**Short problem A**
Please set down exactly the lines of the listing below from the line containing "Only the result" through the line containing "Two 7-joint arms", both lines included, leaving out all other lines. Format them as a two-column Markdown table, ID for the number and String for the line, without blank lines.
**Short problem B**
Please continue the given passage.

**Given passage**
★ ★ ★ ★
02 czerwca 2025

Praca z pewnym snem.....

T: Chciałaś opowiedzieć mi sen?

 

K: Tak, był niezwykły, bardzo wyraźny....żywy......Śniło mi się, że jadę autem z moimi rodzicami, jest niefajna pogoda, na asfalcie śniego-błoto, ślisko...Siedzę z tyłu, tak bardziej pośrodku, widzę drogę, obok mnie, po prawo siedzi tata. Patrzę na mamę, siedzi za kółkiem NIEPRZYTOMNA!!!!! Nieświadoma!! Zemdlała czy coś!? Mam w sobie to słowo - nieświadoma, nieobecna....to tak jakoś do mnie przemawia -  to słowo - jest nieświadoma! I prowadzi to auto! Widzę to i próbuję coś zrobić z tego tylnego siedzenia, łapię za kierownicę, ale to za mało! Trzeba zredukować bieg! Jest ślisko a my pędzimy z górki! Przed nami zakręt!  Ale jak to zrobić z tylnego siedzenia??

 

(Luiza zaczyna płakać......płacze do czasu, aż znów nabiera powietrza i opowiada dalej):

 

To jest o moim życiu Beata, o moim życiu!.....

 

T: Co masz na myśli?
★ ★ ★ ★
**Input material**

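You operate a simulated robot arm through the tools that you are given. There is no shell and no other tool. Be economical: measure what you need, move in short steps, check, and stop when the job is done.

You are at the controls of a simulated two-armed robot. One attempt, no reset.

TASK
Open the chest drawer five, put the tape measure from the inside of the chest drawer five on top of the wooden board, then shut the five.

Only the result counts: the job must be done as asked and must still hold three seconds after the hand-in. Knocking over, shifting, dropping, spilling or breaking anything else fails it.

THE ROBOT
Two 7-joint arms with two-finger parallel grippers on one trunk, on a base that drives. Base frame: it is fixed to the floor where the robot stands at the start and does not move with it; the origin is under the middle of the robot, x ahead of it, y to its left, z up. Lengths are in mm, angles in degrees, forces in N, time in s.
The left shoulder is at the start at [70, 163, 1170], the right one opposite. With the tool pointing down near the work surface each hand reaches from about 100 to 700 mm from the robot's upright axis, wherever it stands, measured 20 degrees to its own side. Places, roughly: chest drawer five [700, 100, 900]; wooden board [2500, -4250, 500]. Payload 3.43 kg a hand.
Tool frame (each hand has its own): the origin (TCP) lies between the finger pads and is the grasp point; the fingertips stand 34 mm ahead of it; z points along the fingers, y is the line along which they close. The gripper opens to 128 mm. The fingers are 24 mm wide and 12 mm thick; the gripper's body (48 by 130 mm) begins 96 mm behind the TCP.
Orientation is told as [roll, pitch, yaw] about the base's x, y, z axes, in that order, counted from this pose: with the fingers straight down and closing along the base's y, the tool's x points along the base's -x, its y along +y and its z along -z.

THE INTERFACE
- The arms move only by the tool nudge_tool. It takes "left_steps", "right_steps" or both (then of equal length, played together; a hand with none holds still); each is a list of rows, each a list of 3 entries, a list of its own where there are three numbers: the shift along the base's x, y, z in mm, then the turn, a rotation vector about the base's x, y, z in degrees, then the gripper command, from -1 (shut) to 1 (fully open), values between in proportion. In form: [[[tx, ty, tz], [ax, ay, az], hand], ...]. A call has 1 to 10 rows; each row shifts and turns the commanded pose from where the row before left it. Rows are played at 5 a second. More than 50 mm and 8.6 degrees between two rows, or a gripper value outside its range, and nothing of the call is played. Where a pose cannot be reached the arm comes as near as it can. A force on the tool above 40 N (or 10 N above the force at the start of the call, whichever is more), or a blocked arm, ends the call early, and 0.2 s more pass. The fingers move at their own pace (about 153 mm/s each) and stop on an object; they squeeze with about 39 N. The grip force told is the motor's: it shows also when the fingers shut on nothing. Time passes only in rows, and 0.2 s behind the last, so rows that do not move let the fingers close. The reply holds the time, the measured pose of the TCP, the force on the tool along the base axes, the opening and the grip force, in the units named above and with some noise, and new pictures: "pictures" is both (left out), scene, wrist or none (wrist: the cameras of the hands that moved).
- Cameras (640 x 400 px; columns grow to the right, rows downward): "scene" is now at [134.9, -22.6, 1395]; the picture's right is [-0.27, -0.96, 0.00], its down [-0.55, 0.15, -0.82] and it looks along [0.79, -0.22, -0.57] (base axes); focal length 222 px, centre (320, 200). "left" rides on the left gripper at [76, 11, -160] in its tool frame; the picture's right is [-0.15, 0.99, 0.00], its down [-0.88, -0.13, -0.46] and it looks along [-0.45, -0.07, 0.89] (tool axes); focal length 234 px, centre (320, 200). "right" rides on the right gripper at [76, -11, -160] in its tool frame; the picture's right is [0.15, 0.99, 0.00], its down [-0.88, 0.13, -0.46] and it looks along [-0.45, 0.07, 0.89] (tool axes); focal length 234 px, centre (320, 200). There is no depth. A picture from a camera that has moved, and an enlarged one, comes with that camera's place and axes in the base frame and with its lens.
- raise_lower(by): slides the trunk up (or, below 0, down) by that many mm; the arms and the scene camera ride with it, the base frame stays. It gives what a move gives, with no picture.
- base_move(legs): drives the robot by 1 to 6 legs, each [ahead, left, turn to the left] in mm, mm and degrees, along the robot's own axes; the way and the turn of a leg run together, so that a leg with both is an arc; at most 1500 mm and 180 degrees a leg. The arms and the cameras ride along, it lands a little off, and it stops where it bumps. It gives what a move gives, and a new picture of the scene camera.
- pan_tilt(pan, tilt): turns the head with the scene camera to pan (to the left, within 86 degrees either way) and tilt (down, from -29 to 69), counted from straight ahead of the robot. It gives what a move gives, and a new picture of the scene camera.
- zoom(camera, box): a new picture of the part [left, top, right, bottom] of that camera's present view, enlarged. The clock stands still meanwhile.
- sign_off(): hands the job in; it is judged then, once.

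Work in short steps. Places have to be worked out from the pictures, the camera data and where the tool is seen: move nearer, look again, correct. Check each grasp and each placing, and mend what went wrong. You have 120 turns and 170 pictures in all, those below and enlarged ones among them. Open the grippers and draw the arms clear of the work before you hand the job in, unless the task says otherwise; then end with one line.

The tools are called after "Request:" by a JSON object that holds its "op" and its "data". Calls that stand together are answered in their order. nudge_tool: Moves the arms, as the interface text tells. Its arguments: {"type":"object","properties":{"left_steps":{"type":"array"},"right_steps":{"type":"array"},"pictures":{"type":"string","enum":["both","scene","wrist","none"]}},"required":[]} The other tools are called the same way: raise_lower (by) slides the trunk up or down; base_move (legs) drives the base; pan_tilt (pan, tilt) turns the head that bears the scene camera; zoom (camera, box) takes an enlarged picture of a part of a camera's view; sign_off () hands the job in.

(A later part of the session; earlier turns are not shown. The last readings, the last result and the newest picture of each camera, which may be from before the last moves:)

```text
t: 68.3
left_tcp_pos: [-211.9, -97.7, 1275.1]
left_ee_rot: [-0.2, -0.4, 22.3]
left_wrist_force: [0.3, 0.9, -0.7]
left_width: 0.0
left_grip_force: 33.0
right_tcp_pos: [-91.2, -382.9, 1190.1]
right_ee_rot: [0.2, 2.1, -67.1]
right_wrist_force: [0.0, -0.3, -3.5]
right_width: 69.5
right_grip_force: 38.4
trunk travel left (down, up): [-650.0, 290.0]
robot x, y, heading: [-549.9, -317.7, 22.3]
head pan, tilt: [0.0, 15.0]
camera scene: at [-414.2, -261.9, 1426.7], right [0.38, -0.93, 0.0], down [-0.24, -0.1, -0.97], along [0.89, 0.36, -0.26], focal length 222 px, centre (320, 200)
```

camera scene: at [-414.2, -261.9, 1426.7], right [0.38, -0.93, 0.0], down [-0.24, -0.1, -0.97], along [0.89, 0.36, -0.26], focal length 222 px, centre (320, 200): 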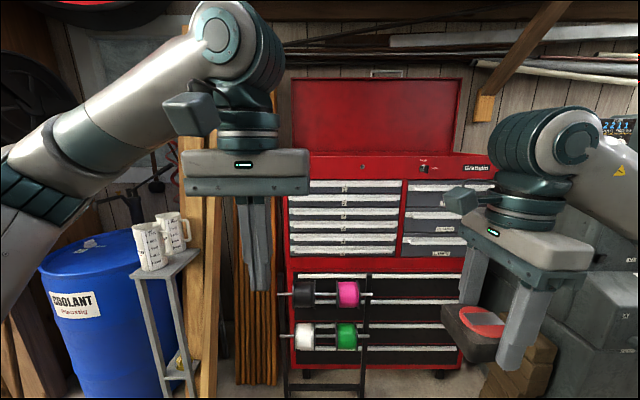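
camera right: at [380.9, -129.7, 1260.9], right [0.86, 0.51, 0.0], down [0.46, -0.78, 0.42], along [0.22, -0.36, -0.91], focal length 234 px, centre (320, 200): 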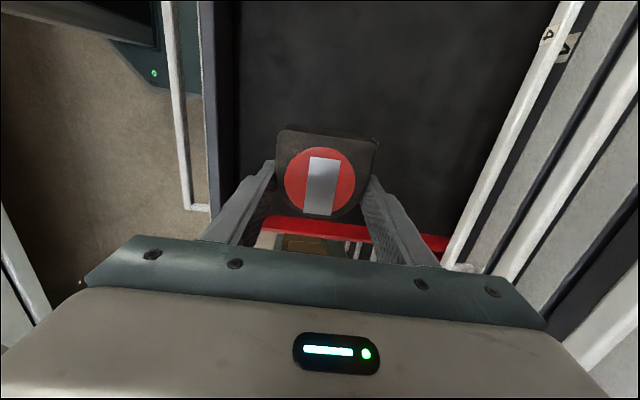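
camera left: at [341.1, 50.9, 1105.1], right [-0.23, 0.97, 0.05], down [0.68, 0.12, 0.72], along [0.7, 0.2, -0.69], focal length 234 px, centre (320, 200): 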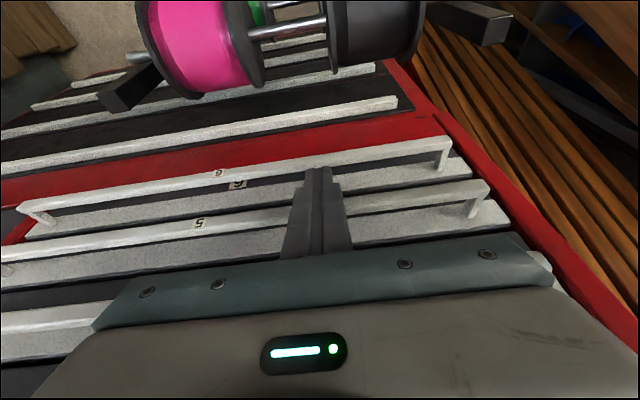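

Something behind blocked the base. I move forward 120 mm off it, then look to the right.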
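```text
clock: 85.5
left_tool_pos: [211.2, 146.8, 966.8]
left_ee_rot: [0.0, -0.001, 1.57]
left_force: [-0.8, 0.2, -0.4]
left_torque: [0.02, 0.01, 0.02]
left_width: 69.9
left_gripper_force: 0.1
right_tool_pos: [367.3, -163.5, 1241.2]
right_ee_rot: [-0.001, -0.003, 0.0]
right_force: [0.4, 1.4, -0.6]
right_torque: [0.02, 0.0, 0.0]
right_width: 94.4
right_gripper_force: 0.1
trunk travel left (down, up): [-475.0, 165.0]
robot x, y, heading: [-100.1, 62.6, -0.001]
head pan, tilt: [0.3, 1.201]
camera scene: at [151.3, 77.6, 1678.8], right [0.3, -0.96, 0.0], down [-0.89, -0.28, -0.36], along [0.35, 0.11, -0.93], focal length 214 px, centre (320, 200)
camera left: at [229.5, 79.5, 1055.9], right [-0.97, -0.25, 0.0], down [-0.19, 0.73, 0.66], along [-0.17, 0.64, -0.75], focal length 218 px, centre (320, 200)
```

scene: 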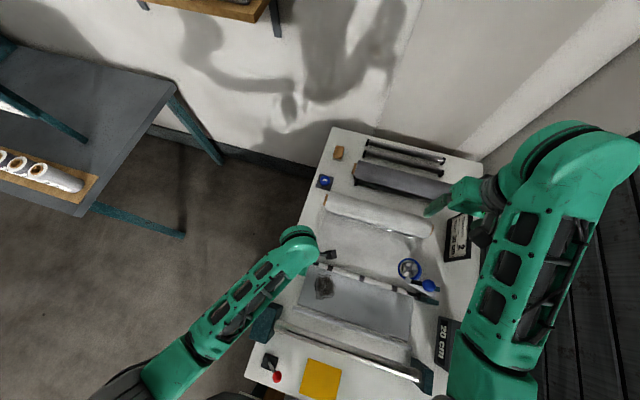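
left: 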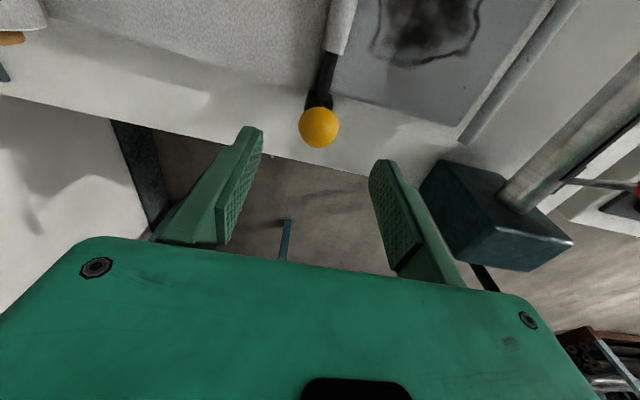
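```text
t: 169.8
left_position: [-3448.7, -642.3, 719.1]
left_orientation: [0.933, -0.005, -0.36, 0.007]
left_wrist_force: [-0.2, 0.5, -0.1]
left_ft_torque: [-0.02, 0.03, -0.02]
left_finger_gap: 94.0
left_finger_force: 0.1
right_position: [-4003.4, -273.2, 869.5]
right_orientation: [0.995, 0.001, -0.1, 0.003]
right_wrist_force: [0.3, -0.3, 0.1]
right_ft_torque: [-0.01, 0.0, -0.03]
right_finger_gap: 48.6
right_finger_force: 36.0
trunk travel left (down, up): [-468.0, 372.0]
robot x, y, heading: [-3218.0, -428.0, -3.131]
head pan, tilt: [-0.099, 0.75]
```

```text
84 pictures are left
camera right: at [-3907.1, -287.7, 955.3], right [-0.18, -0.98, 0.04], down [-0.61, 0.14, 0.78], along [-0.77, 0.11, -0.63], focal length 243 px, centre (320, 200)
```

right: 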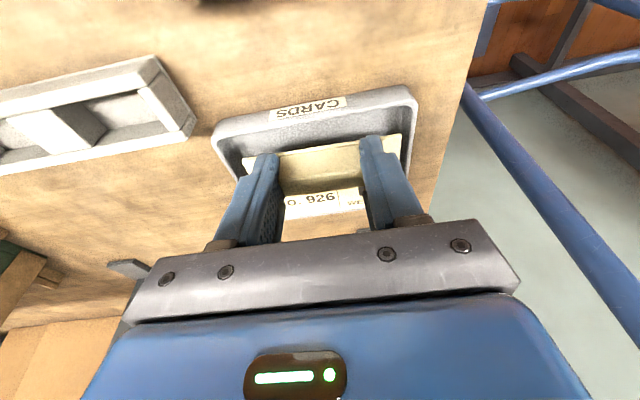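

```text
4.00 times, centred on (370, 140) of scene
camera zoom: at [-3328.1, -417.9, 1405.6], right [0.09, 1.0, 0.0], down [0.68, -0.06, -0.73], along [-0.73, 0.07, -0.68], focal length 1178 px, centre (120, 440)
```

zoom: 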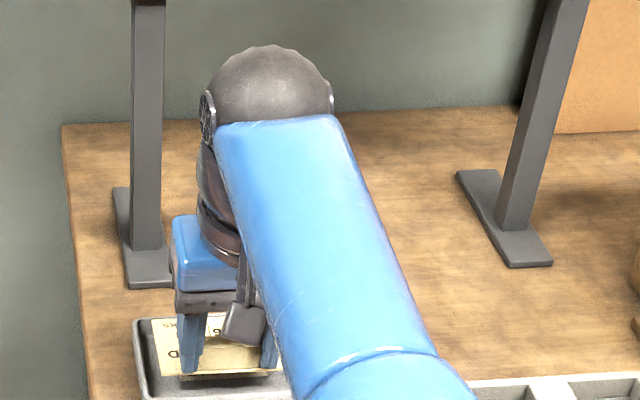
★ ★ ★ ★
**Response A**
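| ID | String |
|---|---|
| 1 | Only the result counts: the job must be done as asked and must still hold three seconds after the hand-in. Knocking over, shifting, dropping, spilling or breaking anything else fails it. |
| 2 | THE ROBOT |
| 3 | Two 7-joint arms with two-finger parallel grippers on one trunk, on a base that drives. Base frame: it is fixed to the floor where the robot stands at the start and does not move with it; the origin is under the middle of the robot, x ahead of it, y to its left, z up. Lengths are in mm, angles in degrees, forces in N, time in s. |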

**Response B**
K: obok mnie siedzi bezradny ojciec, jest w pozycji dziecka bardziej niż ojca, bardziej bezradny niż ja - nie może zrobić nic, albo nie umie, nie wie, nie wiem....Ja czuję w sobie tą odpowiedzialność, by coś zrobić......próbuję ocucić ta matkę, ale nie daję rady...i robię co mogę....ja.....

 

T: tak....to niezwykła metafora, symboliczny "obrazek", bardzo emocjonalny....z twojego życia.

Co czułaś po przebudzeniu?

 

K: byłam....w jakimś szoku? nie wiem?.....czułam niepokój, lek...ale najbardziej poczułam współczucie do siebie....do siebie małej....Tak zobaczyłam ta scenę i zrobiło mi się siebie zwyczajnie żal.....

 

T: A gdybyś miała wyreżyserować ten sen dalej....co byś zrobiła tam dla siebie?

 

K:....(długa pauza...) Dalej.....dalej....ja bym chciała zacząć krzyczeć na cały głos by oni się ocknęli!! to ich auto! Ja w nim jadę ale nie chcę ratować tej sytuacji! Ja chcę już wysiąść z tego auta!! Ja już chcę wysiąść!

 

(Luiza ukrywa twarz w swoich dłoniach....)

 

T: Tak, to dobry pomysł....już nie musisz z nimi jechać....możesz wysiąść.

 

(Chwilę patrzymy na siebie w milczeniu. W tej ciszy totalnie opada smutek....pojawia się...nadzieja.....Może być inaczej...Teraz)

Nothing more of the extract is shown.